Earlier this month, the Hoffman Report, an independent review of the American Psychological Association (APA) and its role in facilitating the practice of torture, was published. Needless to say, it's a huge document that takes considerable time to digest. That notwithstanding, there have been plenty of APA critics who had been keeping the public as informed as possible with regard to a number of serious ethical breaches that in addition to the resulting well-documented harm inflicted on those unfortunate enough to get thrown into any of a number of sites like Guantanamo Bay, has done serious damage to the legitimacy of the APA. I would certainly invite you to read the most recent post by Jeffrey Kaye for a summary of the findings, as well as the initial comments by Stephen Soldz and Steven Reisner about the document, its meaning, and some ways for the APA to move forward if it is to have any hope of rehabilitating itself. Indeed, rehabilitation for the organization may be a tall order. Time will tell. Back around seven years ago, a included a statement on my Social Psychology Network profile urging my colleagues to boycott the APA (i.e., withhold membership dues). Although I removed that statement some time ago, after the Withhold APA Dues campaign ran its course, I have no intention at this time of rejoining unless at bare minimum the conditions Soldz and Reisner recommend for reform are met.

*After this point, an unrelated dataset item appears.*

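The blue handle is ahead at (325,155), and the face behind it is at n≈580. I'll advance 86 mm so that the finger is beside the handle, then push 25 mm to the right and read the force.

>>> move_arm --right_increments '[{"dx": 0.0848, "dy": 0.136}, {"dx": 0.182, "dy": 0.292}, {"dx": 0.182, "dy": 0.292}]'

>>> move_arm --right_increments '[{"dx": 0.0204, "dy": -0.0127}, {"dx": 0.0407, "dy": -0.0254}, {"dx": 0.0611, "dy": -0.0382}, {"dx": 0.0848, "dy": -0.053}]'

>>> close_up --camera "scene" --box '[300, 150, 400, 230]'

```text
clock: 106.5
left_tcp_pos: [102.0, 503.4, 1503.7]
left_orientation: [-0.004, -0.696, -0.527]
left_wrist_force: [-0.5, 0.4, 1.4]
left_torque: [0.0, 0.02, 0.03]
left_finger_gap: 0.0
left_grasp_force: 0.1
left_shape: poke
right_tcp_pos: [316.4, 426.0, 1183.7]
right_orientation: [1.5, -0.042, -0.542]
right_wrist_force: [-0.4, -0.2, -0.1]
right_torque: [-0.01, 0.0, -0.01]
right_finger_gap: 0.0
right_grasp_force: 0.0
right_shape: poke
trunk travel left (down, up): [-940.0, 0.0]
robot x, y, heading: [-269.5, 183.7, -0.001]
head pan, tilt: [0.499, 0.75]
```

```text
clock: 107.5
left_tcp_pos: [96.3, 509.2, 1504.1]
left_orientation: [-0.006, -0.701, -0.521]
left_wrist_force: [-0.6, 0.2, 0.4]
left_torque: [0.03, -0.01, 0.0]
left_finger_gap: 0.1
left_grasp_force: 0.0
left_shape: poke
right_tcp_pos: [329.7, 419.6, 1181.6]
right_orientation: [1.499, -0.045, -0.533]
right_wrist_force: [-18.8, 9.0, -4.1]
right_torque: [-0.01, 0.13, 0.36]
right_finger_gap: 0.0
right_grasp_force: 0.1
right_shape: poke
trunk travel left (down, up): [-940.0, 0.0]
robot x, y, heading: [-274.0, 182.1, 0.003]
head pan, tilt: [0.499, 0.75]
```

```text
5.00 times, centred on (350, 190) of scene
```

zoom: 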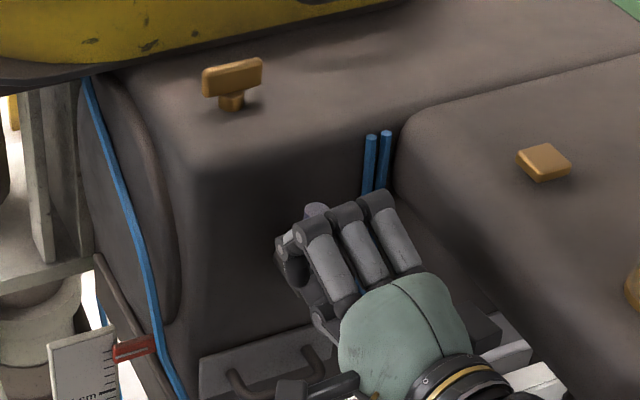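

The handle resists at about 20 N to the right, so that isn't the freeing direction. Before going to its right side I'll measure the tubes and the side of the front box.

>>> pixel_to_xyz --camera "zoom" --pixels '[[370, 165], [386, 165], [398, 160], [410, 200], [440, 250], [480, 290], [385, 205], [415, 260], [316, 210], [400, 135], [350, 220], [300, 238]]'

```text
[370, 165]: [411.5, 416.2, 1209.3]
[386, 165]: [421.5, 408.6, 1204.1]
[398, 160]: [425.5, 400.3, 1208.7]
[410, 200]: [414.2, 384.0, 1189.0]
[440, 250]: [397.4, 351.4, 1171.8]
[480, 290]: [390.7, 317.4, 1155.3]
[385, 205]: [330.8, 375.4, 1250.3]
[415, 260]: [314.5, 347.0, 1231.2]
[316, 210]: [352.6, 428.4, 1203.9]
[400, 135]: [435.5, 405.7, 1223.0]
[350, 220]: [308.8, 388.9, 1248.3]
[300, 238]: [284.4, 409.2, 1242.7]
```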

At this point, the fallout is still somewhat unclear. We do know that the findings in the report were sufficient to cause a handful of APA senior officials (including Norman Anderson, the CEO) to lose their positions, not long after Stephen Behnke (APA ethics chief) was let go. Whether they are merely the sacrificial lambs or their "resignations" and "retirements" are a harbinger of a bigger shakeup remains to be seen. We do not know if some of their current leadership's statements are merely attempting to come across as anti-torture as a form of damage control or if an earnest reexamination is forthcoming. We don't yet know if those psychologists who enabled the DoD and CIA to engage in torture will themselves face criminal charges, although it is a possibility. We do know that apologies to those who criticized the APA from within, and who were essentially bullied because of it, will require more than apologies after the fact.
What we do know is that psychology in the US and abroad will never be looked at in quite the same way, and reestablishing faith in the field will take considerable effort, as others have duly noted. Whether APA is truly up to the task is questionable. The organization has experienced a sharp decrease in membership over the last half decade, and it is an open-ended question as to whether they will return. After all, there are other national and international organizations that serve sufficiently similar purposes, and many APA divisions are at least semi-independent. One can, for example belong to the Society for the Study of Personality and Social Psychology (aka Division 8) without being an APA member. For those of us whose specialties are more research-based, the Association for Psychological Science is a viable alternative without APA's baggage. Those of us who moved on, may have done so for good.
If what comes out of this whole human rights nightmare that a once-respected professional organization allowed itself to become entangled is a much more clearly defined set of ethical standards for those in both research and practitioner settings, perhaps some good will come of it. We're a long way from that particular happy ending, however. Rather, it is a work in progress, and one requiring the continued critical eye of the watchdogs who served us well (e.g., Kaye, Soldz, Reisner, and Arrigo, to name only a few) this past decade. What I do know is that we as a profession are much better than the actions of the APA leaders and members who are implicated in the Hoffman Report.